Friday, December 2, 2016

Film Review: Ghosts of Mars (2001)

Ghosts of Mars (Review)
United States/2001
Format Viewed For Review: HBO Now
Netflix Streaming: No
Amazon Prime: No

"I applaud it for its originality."

On Mars, a police unit is sent to pick up and transfer a notorious criminal from an isolated mining post. Their plans are derailed when they discover the area has been abandoned and the buildings have been filled with the dead...

Ghosts of Mars is a very creative film. It's a science-fiction action-horror sort-of zombie movie that takes place on Mars. That's pretty creative, right? The plot primarily follows police officer Melanie Ballard (Natasha Henstridge) and the rest of her unit. The unit arrives at a mining post to pick up prisoner Desolation Williams (Ice Cube). The problem: nearly everyone is dead. The bigger problem: the survivors have been possessed. There's quite a bit that goes on in the plot, especially towards the beginning where it's trying to build its world, but it eventually irons out for a smooth ride during the latter half. As a whole, I'd say it gets progressively better until its very cheesy ending.

As a matter of fact, the entire film is cheesy. At times, it feels like it's on purpose – it feels natural, so it works. Then, there are moments where it feels unintentional, so it comes off as cringey – for want of a better word. The inconsistent tone of the film sends you on a roller-coaster of ups-and-downs. One moment, you're enjoying a cheesy popcorn action flick; the next, you're wondering if Carpenter was serious or if he was just messing with all of his fans. Despite its inconsistent tone and often disjointed storytelling, I still liked this mishmash of horror, action, and comedy (intentional and otherwise). Particularly, I enjoyed the film's originality. This film has personality, which you can't say for many movies nowadays. This isn't just another supernatural horror movie because it has 'Ghosts' in the title. No, it manages to be more, even if it feels like the writers bit off more than they could chew. I appreciate that.
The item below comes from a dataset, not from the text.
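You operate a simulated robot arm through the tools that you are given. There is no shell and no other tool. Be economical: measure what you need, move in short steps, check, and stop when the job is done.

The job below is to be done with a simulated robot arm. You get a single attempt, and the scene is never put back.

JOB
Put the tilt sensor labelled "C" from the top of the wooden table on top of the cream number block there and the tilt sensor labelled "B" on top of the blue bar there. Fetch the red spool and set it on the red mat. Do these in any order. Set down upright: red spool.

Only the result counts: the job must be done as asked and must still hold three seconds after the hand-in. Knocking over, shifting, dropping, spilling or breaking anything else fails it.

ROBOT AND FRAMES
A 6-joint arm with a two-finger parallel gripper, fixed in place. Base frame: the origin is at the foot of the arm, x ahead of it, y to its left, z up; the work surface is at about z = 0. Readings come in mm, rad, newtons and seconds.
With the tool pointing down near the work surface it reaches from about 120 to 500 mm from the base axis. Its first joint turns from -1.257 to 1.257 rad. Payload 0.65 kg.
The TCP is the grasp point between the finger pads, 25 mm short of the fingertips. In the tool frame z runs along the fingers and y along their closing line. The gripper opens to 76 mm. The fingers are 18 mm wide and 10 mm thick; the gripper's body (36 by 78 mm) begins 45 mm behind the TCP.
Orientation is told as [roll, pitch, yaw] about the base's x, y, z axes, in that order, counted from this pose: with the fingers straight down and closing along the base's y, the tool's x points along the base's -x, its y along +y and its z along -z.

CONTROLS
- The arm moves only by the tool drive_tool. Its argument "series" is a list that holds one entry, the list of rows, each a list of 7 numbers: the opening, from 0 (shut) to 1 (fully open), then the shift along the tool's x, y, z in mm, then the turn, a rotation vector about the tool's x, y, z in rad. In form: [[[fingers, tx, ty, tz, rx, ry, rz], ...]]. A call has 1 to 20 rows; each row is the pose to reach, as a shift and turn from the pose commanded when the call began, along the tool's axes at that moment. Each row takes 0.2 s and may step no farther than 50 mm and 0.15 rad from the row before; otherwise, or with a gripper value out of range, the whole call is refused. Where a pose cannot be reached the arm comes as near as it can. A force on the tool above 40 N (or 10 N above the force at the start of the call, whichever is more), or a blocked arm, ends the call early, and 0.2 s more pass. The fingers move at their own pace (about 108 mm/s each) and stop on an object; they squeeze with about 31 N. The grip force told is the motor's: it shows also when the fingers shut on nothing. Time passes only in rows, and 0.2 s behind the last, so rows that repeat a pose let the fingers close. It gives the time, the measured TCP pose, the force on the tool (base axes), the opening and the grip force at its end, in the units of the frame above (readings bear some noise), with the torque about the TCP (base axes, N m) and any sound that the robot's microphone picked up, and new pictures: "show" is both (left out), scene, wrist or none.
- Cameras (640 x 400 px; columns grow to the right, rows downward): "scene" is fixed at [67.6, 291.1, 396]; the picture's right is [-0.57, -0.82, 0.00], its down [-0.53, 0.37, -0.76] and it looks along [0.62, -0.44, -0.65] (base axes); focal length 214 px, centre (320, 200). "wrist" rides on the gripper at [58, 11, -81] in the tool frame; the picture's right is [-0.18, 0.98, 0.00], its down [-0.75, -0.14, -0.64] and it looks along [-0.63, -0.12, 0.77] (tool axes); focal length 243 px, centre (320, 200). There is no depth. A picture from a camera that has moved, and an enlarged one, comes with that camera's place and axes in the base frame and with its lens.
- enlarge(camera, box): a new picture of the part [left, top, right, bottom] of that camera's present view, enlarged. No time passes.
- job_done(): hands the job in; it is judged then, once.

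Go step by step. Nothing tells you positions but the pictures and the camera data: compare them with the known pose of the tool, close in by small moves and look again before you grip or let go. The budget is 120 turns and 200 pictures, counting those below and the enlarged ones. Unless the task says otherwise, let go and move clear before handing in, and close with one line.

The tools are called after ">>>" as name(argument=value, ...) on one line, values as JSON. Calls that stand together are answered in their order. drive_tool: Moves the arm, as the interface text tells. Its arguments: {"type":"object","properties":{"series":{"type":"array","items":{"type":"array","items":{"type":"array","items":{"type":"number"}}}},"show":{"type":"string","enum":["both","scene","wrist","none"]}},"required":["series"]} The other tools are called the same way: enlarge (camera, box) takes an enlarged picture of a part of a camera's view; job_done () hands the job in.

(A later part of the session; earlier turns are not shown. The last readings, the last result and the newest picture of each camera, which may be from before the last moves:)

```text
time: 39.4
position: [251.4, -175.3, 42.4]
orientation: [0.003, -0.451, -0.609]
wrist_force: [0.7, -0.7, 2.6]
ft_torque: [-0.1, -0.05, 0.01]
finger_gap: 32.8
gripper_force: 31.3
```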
The acting is another area where I can't tell if the performances were supposed to be serious or not. It says a lot when the best performances come from Ice Cube and Jason Statham. Don't get me wrong, I like the pair, but they're not exactly the most diverse or emotional. Yet, they were arguable the best in this film. Natasha Henstridge was stiff and boring. (By the way, her character always fumbles in this film, which bothered me. I mean, she is a walking plot contrivance.) The cinematography was decent. The special effects aren't spectacular, but the practical effects were solid. The music was great – you have to love Carpenter's music. The film was written by John Carpenter and Larry Sulkis; Carpenter also directs. The writing could have used work to iron out some of its blatant plot contrivances and more effectively build up the world; the dialogue, which was often cringe-inducing, could have used some work, too. Carpenter's direct was solid, though. In terms of vision, I think Carptenter was able to craft an exciting action-horror film. He had to cut some corners, the world was perhaps too large for its own good, but I think it worked out.

Overall, John Carpenter's Ghosts Of Mars is a decent film. I applaud it for its originality. The action sequences, especially towards the second half, were also good. It's a little corny, which can often work for and against the film, but it ultimately adds to the film's personality. If you're tired of the same old haunted houses, this is a refreshing film. Just don't expect anything too 'serious' from this, at least not on the surface.

Score: 5/10
Parental Guide: Strong violence and gore.